This contemporary view of Islam as a vehicle for political protest is not new. Throughout its history, Islam has been utilized both by leaders to legitimize their rule, and by revolutionaries to denounce it.[72] Islam’s popularity, and the recurring themes of social justice, equality, and the ending of oppressive structures and systems, has given Islamism the opportunity to synthesize its role as both an emancipatory ideology and a vehicle of political protest. One only needs to examine the earliest history of the infant Muslim polity to observe Islam being employed as an ideology aimed at restoring what was believed to be the true doctrine of the faith, while at the same time attempting to overthrow the existing political order. According to Dekmejian, “[P]resent-day Islamist societies emulate the pattern of early insurrectionary groups by using politicized Islam as an ideology of protest against ruling elites who are charged with deviating from the true faith. Indeed, beginning with the Kharijites and the Shiites, fundamentalism became the ideology of opposition against those in power.”[73]

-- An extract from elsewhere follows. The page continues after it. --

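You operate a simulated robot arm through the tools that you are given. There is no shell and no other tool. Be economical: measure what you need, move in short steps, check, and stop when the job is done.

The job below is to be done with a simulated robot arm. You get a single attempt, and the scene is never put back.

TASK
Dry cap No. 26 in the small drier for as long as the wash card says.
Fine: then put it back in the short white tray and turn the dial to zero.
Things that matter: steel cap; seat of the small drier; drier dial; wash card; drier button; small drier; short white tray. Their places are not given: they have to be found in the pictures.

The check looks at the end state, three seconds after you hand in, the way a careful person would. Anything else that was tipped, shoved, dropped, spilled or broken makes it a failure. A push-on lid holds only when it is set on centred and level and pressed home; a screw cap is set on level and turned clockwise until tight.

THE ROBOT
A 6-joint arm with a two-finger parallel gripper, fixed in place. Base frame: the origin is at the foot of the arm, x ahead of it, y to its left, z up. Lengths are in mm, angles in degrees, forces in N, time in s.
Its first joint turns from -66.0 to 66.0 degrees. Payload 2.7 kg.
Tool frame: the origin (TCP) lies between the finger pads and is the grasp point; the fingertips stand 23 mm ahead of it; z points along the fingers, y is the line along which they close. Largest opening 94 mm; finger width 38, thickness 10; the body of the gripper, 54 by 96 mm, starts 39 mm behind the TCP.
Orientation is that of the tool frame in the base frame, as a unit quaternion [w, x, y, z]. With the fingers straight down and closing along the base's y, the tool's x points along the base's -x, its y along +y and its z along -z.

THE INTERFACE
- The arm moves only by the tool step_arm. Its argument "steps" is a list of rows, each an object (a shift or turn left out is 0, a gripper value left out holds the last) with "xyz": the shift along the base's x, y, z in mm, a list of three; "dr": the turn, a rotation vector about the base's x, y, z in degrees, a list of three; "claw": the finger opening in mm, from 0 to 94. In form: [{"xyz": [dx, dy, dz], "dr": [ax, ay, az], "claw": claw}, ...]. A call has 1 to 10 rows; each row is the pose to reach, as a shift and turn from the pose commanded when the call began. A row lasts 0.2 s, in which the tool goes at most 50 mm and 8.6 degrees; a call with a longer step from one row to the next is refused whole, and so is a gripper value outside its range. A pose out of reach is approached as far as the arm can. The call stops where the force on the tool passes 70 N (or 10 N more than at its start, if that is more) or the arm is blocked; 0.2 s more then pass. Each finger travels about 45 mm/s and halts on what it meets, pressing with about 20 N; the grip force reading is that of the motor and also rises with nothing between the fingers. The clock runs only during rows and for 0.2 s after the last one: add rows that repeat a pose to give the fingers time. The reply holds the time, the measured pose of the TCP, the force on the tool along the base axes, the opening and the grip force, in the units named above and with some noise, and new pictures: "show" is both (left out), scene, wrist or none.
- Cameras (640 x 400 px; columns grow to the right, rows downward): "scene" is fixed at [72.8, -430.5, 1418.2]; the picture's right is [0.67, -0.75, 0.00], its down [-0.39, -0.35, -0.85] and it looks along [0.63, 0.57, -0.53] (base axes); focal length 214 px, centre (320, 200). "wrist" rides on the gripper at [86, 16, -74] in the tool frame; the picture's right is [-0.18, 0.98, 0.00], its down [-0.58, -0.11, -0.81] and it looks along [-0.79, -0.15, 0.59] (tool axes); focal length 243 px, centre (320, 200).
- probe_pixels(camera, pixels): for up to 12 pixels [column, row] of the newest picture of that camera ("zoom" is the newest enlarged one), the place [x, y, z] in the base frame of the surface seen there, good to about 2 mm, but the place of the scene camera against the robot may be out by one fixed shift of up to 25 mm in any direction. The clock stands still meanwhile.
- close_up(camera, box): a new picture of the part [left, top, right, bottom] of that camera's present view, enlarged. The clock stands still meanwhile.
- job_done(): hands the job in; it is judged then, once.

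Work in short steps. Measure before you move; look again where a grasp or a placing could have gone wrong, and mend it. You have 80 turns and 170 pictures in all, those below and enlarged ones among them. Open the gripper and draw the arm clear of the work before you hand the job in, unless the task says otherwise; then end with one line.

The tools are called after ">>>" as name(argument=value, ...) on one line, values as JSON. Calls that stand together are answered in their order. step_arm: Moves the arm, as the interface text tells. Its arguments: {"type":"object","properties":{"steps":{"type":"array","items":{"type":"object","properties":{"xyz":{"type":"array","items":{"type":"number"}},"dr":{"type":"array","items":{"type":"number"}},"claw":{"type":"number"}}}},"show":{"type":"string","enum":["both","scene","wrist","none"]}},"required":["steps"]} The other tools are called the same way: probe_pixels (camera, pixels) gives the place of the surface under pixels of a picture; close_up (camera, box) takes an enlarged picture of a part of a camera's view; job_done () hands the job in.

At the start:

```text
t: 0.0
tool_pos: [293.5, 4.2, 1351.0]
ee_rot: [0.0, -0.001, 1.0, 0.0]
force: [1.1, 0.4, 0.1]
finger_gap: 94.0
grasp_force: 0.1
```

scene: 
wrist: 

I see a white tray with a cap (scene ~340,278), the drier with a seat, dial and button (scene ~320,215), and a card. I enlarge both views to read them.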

Theoretically, contemporary Islamists had a much more difficult time discovering historical justification for their revolutionary doctrine since Sunni political theory clearly assumed the position that “even an unjust ruler was better than strife and the dissolution of society.”[74] This is where the works of Ibn Tamiyya (1260-1327) were used to justify the overthrow of a ruler based on his non-compliance with the Shari’a.[75] In other words, “a Sunni ruler becomes illegitimate if he does not apply a substantial part of the Shari’a.”[76] It were these types of arguments that were seized upon by contemporary Islamists, such as Abd al-Salam Faraj (leader of the al-Jihad Group which assassinated Sadat) in their justification of a Sunni-style revolutionary doctrine with its roots in Islamist political thought.[77] Contemporary Islamists now had the philosophical legitimacy they sought in justifying the overthrow of current leaders who refuse to rule in the shadow of the Shari’a. As an instrument of revolt, they maintain that they are simply fighting the same non-Islamist and foreign rulers who have consistently plagued the history of an otherwise peaceful and just Islamist state.

CONCLUSION

By examining the principal factors accounting for the growth of contemporary Islamist movements, the main argument is that while utilizing religious symbols and Islamic discourse, the primary objectives of the Islamists remain explicitly political. In addition, in spite of the heightened focus in the West on the international aspects of Islamist ideology and radical Islamist groups, these movements remain primarily orientated towards their domestic environments. In this sense, Islam is utilized principally as a tool or instrument to initiate radical internal political change through the overthrow of the current regime and the destruction of its political, economic, and social power. Both the specific policies conducted by contemporary governments and their total domination over the state and civil society have contributed in unifying those groups most detrimentally affected by the current environment (i.e., the casualties or “victims” of modernization) into supporting what they perceive as the only practical alternative to this hegemonic control. Thus, it is this unity through opposition that has thrust the Islamists to the forefront of the current political struggle. With its historical roots as an ideology of protest and instrument of revolt, Islam has an advantage over other movements and ideologies which seek to radically transform the existing political order. Only Islam is perceived as a legitimate and indigenous option available to those disadvantaged segments that link both their interests and ideas into a concrete agenda for change and an alternative vision of a better and more just future.

NOTES

[1] Some recent works do an excellent job of linking recent Islamic activism with the new research originating from social movement theory. Two examples include: Quintan Wiktorowicz, (ed.), Islamic Activism: A Social Movement Theory Approach (Bloomington, IN: Indiana University Press, 2004) and Carrie Rosefsky Wickham, Mobilizing Islam: Religion, Activism, and Political Change in Egypt (New York: Columbia University Press, 2002).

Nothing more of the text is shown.